A la dernière lettre datée du 21 mai, apportée par l'interprète Fara Biram, l'engageant à se déplacer à Saint-Louis et à laquelle Cheikh Ahmadou BAMBA signifia son refus, il fut dépêché vers Mbacké le 10 juin 1903 un détachement de 150 tirailleurs et de 50 spahis surarmés, sous le commandement de l'Administrateur ALLYS, avec le secret dessein d'attenter à la vie du saint homme en cas d'échauffourée. En dépit de l'engagement indéfectible de ses milliers de suivants et de leurs appels déterminés à la résistance violente, Cheikh Ahmadou BAMBA eut en ce jour ces paroles d'or:
"Je n'espère le soutien d'aucun ami, ni ne crains l'agression d'un ennemi; je me suis entièrement soumis à DIEU".

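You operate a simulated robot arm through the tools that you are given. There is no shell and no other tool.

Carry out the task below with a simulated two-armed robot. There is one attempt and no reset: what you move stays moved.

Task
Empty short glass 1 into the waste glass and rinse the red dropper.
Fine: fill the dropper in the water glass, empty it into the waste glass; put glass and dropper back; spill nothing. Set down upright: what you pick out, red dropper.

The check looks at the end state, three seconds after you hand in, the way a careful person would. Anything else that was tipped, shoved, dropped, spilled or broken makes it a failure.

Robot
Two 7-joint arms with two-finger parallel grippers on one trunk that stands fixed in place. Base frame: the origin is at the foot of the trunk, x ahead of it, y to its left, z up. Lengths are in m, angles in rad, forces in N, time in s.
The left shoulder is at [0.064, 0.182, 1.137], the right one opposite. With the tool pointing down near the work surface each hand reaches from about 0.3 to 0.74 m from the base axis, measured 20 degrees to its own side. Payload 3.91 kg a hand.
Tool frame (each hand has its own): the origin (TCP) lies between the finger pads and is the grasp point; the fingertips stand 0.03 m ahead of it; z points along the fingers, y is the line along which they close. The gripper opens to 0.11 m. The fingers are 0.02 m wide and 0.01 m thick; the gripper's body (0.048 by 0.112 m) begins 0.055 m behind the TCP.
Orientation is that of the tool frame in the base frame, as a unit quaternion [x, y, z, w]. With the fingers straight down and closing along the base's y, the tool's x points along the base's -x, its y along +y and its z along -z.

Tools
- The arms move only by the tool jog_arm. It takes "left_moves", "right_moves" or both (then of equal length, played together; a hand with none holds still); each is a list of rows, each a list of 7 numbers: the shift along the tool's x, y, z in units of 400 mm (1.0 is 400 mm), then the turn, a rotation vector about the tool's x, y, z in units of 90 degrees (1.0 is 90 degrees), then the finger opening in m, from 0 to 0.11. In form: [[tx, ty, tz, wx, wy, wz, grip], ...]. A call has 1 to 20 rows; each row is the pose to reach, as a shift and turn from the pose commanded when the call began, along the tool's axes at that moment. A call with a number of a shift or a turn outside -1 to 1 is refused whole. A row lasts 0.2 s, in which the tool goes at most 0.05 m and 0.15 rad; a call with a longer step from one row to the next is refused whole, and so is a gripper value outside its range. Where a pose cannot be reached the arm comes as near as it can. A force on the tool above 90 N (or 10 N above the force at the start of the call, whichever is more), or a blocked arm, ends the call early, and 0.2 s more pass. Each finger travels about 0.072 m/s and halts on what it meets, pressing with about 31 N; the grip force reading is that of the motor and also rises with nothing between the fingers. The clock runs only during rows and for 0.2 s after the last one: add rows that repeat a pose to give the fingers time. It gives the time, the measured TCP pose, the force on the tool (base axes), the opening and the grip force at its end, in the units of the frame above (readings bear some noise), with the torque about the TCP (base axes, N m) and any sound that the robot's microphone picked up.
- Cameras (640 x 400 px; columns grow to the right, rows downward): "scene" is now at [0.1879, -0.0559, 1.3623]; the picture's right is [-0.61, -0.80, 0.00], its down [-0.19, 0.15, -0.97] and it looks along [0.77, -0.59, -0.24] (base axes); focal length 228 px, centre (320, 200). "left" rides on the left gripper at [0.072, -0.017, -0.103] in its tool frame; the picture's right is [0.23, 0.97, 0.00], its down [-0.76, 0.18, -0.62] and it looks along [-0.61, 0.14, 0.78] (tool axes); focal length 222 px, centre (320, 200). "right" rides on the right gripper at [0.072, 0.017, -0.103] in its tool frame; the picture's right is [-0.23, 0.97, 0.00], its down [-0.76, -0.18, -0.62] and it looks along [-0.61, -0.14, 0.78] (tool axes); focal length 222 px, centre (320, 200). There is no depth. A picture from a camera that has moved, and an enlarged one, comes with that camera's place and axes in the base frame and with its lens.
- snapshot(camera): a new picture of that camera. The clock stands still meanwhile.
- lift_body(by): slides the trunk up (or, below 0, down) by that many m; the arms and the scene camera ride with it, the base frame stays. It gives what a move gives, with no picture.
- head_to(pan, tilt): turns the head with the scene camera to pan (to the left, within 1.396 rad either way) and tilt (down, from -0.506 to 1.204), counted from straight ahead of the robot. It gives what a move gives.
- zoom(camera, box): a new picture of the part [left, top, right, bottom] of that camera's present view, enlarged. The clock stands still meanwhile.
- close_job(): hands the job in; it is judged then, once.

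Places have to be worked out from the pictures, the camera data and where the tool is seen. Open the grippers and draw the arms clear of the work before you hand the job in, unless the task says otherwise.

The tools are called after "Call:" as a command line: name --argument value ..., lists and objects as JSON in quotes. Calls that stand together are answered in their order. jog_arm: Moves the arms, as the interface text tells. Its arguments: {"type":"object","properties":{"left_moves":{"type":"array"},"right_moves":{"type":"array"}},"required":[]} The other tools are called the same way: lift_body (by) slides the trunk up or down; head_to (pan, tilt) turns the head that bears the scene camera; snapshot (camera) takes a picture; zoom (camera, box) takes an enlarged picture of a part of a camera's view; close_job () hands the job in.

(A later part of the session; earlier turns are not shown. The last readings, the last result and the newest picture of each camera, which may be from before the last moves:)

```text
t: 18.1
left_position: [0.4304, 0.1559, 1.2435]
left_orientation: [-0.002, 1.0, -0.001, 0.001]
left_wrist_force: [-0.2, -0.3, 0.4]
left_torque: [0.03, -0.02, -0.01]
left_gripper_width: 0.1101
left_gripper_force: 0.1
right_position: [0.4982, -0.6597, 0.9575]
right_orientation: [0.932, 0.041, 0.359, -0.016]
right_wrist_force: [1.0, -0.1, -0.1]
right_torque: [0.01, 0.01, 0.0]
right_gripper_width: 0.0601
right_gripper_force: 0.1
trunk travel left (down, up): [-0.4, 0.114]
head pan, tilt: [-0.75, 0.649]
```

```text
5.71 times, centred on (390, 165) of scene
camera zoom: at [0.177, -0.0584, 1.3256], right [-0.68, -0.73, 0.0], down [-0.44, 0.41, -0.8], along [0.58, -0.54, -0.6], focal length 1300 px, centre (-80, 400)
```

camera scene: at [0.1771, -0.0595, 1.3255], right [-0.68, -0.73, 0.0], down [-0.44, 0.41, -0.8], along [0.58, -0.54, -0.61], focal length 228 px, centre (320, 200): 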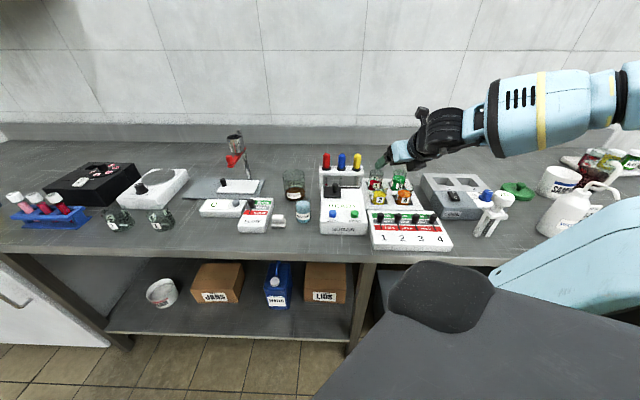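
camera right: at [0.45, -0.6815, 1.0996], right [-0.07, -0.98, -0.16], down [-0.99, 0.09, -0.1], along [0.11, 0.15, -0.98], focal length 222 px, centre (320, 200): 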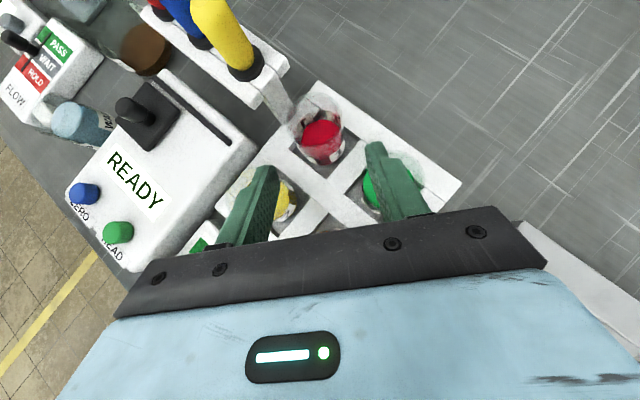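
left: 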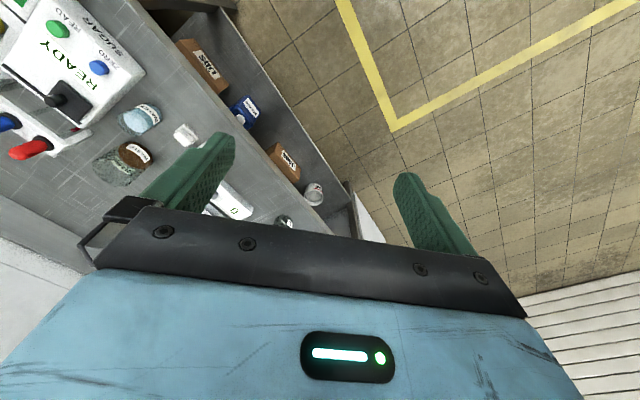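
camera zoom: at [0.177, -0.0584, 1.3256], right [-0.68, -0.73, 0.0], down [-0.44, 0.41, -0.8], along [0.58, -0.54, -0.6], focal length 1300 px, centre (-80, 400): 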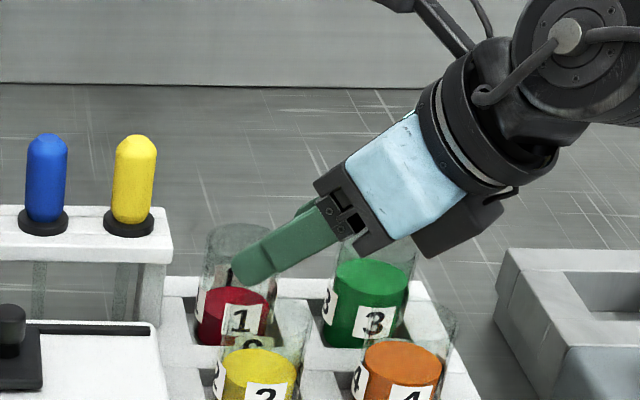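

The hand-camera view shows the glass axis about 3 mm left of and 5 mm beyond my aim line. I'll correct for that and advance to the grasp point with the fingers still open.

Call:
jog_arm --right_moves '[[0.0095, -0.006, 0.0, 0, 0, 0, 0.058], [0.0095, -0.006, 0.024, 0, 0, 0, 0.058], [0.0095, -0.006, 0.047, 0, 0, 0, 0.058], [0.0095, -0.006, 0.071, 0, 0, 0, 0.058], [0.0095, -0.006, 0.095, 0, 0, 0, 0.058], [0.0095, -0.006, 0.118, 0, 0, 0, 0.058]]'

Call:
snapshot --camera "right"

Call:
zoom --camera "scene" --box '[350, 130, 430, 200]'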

Ayant ainsi évité un bain de sang, le Serviteur du Prophète se constitua prisonnier et fut bientôt envoyé le 20 juin 1903 chez le Cheikh Sidya dont les bons offices et l'ascendance spirituelle que les colons lui croyait détenir sur le Cheikh présida sûrement à ce second exil en Mauritanie qui allait durer quatre longues années mouvementées...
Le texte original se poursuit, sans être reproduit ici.